There are many smaller events being organised including in Cheshire, Merseyside and Greater Manchester where we will be screening the FBU centenary film The Firefighters Story.
The FBU has come a long way in those 100 years. There have been many struggles including national strike action on pay and on pensions. There has been extensive local strike action to stave off the worst of the cuts wreaked on the fire and rescue service by aggressive fire and rescue authorities and more recently the devastating cuts heaped on us by the Tory government.
Those cuts to fire and rescue service budgets have led to the loss of 11,000 firefighter jobs — one in six of the workforce.
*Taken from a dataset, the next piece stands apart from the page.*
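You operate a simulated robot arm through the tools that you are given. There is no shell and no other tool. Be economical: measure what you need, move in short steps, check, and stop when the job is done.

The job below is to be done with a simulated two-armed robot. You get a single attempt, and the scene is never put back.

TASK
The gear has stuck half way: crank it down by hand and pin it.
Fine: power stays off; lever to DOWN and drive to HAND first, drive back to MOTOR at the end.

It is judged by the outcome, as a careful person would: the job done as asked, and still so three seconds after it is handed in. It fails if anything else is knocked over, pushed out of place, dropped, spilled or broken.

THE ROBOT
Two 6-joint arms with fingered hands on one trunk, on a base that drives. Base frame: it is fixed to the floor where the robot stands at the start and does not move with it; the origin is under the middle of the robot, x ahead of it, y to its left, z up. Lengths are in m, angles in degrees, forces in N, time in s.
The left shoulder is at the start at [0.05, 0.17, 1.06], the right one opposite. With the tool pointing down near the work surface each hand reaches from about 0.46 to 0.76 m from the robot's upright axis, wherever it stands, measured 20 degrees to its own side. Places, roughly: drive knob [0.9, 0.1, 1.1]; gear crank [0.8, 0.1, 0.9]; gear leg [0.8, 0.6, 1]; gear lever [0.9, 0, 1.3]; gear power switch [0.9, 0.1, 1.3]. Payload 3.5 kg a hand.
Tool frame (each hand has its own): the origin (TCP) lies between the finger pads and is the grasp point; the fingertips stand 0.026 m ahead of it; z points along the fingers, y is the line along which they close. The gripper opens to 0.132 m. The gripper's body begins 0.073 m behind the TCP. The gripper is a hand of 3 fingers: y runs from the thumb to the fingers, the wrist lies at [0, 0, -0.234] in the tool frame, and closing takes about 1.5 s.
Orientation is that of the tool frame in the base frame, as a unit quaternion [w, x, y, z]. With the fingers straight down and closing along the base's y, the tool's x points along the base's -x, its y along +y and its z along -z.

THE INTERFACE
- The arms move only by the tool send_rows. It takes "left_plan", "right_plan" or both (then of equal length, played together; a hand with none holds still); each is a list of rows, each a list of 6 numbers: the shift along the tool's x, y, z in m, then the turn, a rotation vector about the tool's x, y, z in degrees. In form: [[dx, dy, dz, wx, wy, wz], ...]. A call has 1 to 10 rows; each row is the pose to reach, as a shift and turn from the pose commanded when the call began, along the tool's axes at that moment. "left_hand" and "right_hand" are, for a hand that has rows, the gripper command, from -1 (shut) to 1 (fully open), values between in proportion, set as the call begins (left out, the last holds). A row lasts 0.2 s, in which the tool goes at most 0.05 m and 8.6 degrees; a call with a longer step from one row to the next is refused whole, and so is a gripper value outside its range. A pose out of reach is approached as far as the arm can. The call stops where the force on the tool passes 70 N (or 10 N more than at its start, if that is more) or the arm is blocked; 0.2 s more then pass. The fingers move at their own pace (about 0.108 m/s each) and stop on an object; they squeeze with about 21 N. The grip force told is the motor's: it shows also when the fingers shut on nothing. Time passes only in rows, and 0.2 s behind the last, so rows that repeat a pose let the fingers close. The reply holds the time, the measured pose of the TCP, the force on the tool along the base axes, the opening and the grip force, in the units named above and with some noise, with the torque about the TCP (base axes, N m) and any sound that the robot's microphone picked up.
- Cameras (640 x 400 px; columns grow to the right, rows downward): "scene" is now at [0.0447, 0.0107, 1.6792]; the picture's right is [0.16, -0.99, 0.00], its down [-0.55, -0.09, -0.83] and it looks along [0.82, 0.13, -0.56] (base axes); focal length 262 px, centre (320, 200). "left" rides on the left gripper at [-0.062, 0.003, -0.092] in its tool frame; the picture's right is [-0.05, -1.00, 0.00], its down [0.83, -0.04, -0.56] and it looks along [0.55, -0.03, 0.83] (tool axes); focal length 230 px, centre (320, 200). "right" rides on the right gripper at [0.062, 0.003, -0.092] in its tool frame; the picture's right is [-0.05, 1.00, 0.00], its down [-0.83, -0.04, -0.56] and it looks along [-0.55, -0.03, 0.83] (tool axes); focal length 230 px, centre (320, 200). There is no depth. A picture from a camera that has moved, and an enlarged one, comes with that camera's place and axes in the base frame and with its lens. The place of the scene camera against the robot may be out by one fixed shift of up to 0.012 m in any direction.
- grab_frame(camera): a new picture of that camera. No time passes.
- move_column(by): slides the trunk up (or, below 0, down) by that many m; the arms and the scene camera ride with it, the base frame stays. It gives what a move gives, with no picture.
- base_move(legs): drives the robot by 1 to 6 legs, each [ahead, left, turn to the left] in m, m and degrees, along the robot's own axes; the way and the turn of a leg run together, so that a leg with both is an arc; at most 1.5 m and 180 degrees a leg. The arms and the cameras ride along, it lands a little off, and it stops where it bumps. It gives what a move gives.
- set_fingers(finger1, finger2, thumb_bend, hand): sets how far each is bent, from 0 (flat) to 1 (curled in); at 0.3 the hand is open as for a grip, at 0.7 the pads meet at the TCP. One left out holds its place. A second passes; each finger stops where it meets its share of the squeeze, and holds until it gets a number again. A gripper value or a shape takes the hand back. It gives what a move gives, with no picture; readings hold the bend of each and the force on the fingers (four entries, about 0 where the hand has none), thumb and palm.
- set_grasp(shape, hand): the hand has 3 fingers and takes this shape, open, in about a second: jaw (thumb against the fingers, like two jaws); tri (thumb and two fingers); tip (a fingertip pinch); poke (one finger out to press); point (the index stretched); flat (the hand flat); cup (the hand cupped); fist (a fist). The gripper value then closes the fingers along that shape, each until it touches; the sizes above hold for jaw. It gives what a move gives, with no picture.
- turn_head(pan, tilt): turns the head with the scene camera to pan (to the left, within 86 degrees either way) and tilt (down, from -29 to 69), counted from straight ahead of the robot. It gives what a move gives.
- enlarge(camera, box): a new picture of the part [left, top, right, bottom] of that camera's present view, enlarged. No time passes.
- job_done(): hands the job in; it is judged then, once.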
The last period of government saw a national 30 per cent cut to our budget, this government is pushing through a further 20 per cent cut, and in some areas, predominantly working-class areas, the cuts have been significantly worse.
This government is cutting a service that has already been cut to pieces. Safety is compromised, fire cover slashed and response times to emergency incidents increasing at an alarming rate.
Merseyside Fire and Rescue Service has had to admit that the cuts it has introduced will compromise the way we respond to emergencies.
Firefighters, like other public-sector workers, have had their pay cut in real terms due to the politically motivated and ideologically driven austerity programme.
Firefighters’ pay would be £5,000 per annum more than it is today if salary increases simply matched inflation, but of course due to the 1 per cent pay cap, that hasn’t happened.
Our pensions have been attacked yet again. Detrimental changes were forced upon us in 2006 but the Tory government attacked again, forcing firefighters to pay more to work longer, fighting fires up to the age of 60.
Pre-2004, the fire and rescue service was protected by national standards of fire cover, crewing levels of fire engines were controlled by the Home Office with five firefighters on a fire appliance rather than the four firefighters which is now sadly the norm.
Many fire stations had two fire engines available but the majority now only have one fire engine available with four firefighters available.
Fire appliances previously had to be at the scene of a fire in a certain time, far better than today and there were a lot more fire appliances then than now.
But we are clear, these attacks are the challenge the FBU must focus on for the coming years, and one that we must be successful in defending against for the sake of our communities. Working with the TUC, we can ensure we have the best possible chance of not only stopping the cuts but reversing them.
We have a real opportunity in ridding ourselves of this fanatical, right-wing government with the prospect of a real socialist Labour Party who call out austerity for what it is, an unnecessary political tactic. A Labour Party that will invest in the public sector and emergency services, that will restore pride in our public services and that will repeal the awful anti-trade union legislation. A party that wants to work with the trade unions rather than against us.
The FBU will continue to fight for our industry. We are the only organisation in the fire sector who does.
Our centenary is clearly important to us but so equally is the fight to defend our service, we will do that through the solidarity and unity of our members.
Les Scarratts is an executive council member, FBU Region 5.